=== TASK ===
Continue the text from where it stops.

----- TEXT -----

Il Terzo settore è quindi un insieme di enti di carattere privato che agiscono in diversi ambiti, dall’assistenza alle persone con disabilità alla tutela dell’ambiente, dai servizi sanitari e socioassistenziali all’animazione culturale oltre ai servizi di welfare istituzionale e sono presenti per la tutela del bene comune e la salvaguardia dei diritti negati. Il Terzo settore esiste da decenni ma è stato riconosciuto giuridicamente in Italia solo nel 2016, con l’avvio della riforma (peraltro non ancora conclusa) che lo interessa e che ne definisce i confini e le regole di funzionamento. Sono enti del Terzo settore le organizzazioni di volontariato, le associazioni di promozione sociale, gli enti filantropici, le imprese sociali, incluse le cooperative sociali, le reti associative, le società di mutuo soccorso, le associazioni, riconosciute o non riconosciute, le fondazioni e gli altri enti di carattere privato diversi dalle società costituiti per il perseguimento, senza scopo di lucro, di finalità civiche, solidaristiche e di utilità sociale mediante lo svolgimento, in via esclusiva o principale, di una o più attività di interesse generale in forma di azione volontaria o di erogazione gratuita di denaro, beni o servizi, o di mutualità o di produzione o scambio di beni o servizi, ed iscritti nel registro unico nazionale del Terzo settore (RUNTS). Al di là degli enti iscritti (volontariamente o per disposizione di legge) al RUNTS, si registra comunque in Italia e nella nostra Regione, un numero elevatissimo di enti che svolgono attività, senza scopo di lucro, in favore della collettività. I primi risultati (provvisori) del censimento permanente delle istituzioni non profit (INP) avviato nel 2022 dall’ISTAT e relativo all’anno 2021, ci indica che le istituzioni non profit attive in Italia sono 363.499 e impiegano complessivamente 870.183 dipendenti.

----- DATA EXCERPT -----

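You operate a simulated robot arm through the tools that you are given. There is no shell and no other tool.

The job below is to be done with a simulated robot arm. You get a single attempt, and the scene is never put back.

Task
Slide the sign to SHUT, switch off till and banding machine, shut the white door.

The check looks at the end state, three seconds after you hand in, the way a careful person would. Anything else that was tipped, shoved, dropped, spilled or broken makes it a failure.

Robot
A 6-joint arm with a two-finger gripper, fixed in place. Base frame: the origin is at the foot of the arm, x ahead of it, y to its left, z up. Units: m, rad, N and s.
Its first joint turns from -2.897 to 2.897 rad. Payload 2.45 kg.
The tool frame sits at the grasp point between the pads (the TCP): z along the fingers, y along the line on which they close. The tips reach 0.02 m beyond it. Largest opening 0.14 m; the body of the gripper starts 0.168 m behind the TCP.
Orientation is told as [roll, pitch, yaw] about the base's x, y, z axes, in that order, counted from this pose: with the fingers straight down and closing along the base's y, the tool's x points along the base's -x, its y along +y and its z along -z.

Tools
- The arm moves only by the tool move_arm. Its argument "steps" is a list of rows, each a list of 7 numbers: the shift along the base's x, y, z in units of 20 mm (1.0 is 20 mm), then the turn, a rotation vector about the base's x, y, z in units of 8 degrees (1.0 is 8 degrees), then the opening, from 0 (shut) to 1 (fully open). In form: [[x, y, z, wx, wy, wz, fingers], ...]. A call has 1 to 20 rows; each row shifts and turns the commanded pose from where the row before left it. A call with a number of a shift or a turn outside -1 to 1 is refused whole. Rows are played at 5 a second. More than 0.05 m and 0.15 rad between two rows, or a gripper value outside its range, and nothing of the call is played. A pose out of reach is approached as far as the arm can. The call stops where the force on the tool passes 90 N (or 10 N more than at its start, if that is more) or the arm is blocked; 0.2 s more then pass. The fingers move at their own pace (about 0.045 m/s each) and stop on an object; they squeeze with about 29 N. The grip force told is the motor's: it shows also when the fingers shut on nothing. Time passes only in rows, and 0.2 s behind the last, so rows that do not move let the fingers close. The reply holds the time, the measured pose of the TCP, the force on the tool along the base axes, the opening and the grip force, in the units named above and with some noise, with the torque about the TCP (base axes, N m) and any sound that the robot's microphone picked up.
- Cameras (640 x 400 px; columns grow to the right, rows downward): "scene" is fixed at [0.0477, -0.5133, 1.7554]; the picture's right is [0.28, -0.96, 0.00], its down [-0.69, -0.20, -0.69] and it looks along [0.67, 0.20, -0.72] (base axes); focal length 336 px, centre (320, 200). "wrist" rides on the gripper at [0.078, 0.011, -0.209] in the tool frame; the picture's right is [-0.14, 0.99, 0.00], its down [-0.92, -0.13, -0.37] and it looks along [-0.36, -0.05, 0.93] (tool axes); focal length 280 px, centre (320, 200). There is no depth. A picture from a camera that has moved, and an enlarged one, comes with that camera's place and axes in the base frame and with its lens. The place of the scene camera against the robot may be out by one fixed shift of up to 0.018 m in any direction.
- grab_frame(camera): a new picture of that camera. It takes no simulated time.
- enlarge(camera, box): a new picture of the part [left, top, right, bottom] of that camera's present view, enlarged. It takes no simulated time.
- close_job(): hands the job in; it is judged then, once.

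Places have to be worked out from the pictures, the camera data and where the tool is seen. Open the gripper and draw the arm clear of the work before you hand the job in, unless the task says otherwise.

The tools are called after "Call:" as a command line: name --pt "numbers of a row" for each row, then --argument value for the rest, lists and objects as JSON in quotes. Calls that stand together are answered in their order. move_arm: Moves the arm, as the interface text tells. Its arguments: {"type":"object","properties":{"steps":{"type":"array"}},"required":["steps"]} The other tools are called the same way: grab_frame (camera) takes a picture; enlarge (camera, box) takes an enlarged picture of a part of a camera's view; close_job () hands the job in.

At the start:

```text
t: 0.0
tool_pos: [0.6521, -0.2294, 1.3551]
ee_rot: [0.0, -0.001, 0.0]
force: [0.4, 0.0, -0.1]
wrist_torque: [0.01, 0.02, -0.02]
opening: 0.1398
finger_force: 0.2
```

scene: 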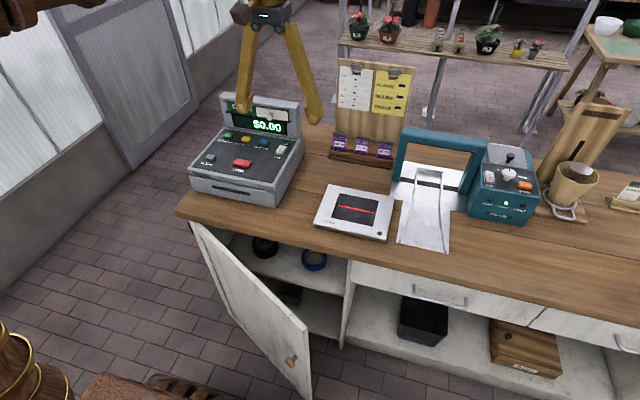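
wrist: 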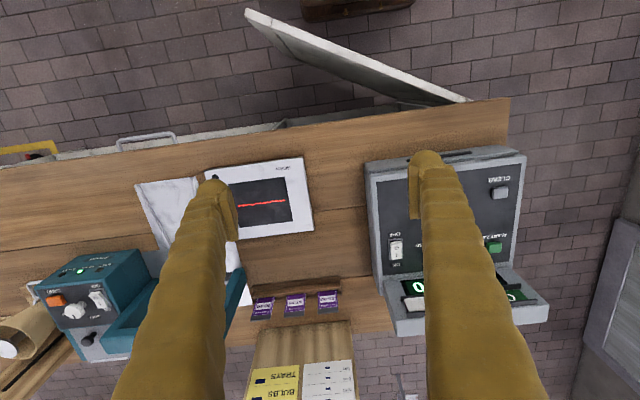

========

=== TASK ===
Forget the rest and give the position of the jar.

-----

=== EXERCISE ANSWER ===
Alla luce dei risultati della rilevazione campionaria dell’ISTAT, il 72,1% delle INP attive nel 2021 si avvale dell’attività gratuita di 4,661 milioni di volontari. I volontari italiani rappresentano uno dei pilastri portanti del settore, svolgendo attività che incidono fortemente sullo sviluppo economico e sociale del paese, sulla qualità della vita, sulle relazioni sociali e il benessere dei cittadini. In un quadro di così elevata rilevanza sociale (oltre che economica) il ruolo dei Commercialisti a fianco degli enti del terzo settore e, più in generale, delle istituzioni non profit, è fondamentale. Il supporto e l’assistenza dei Commercialisti agli enti non lucrativi spazia dai più basilari servizi di natura contabile e fiscale, fino al controllo di gestione, al controllo interno, alla revisione legale dei conti e, in particolar modo, alla vigilanza sull’osservanza della legge e dello statuto e sul rispetto dei principi di corretta amministrazione nonché sull’adeguatezza dell’assetto organizzativo, amministrativo e contabile di questi enti.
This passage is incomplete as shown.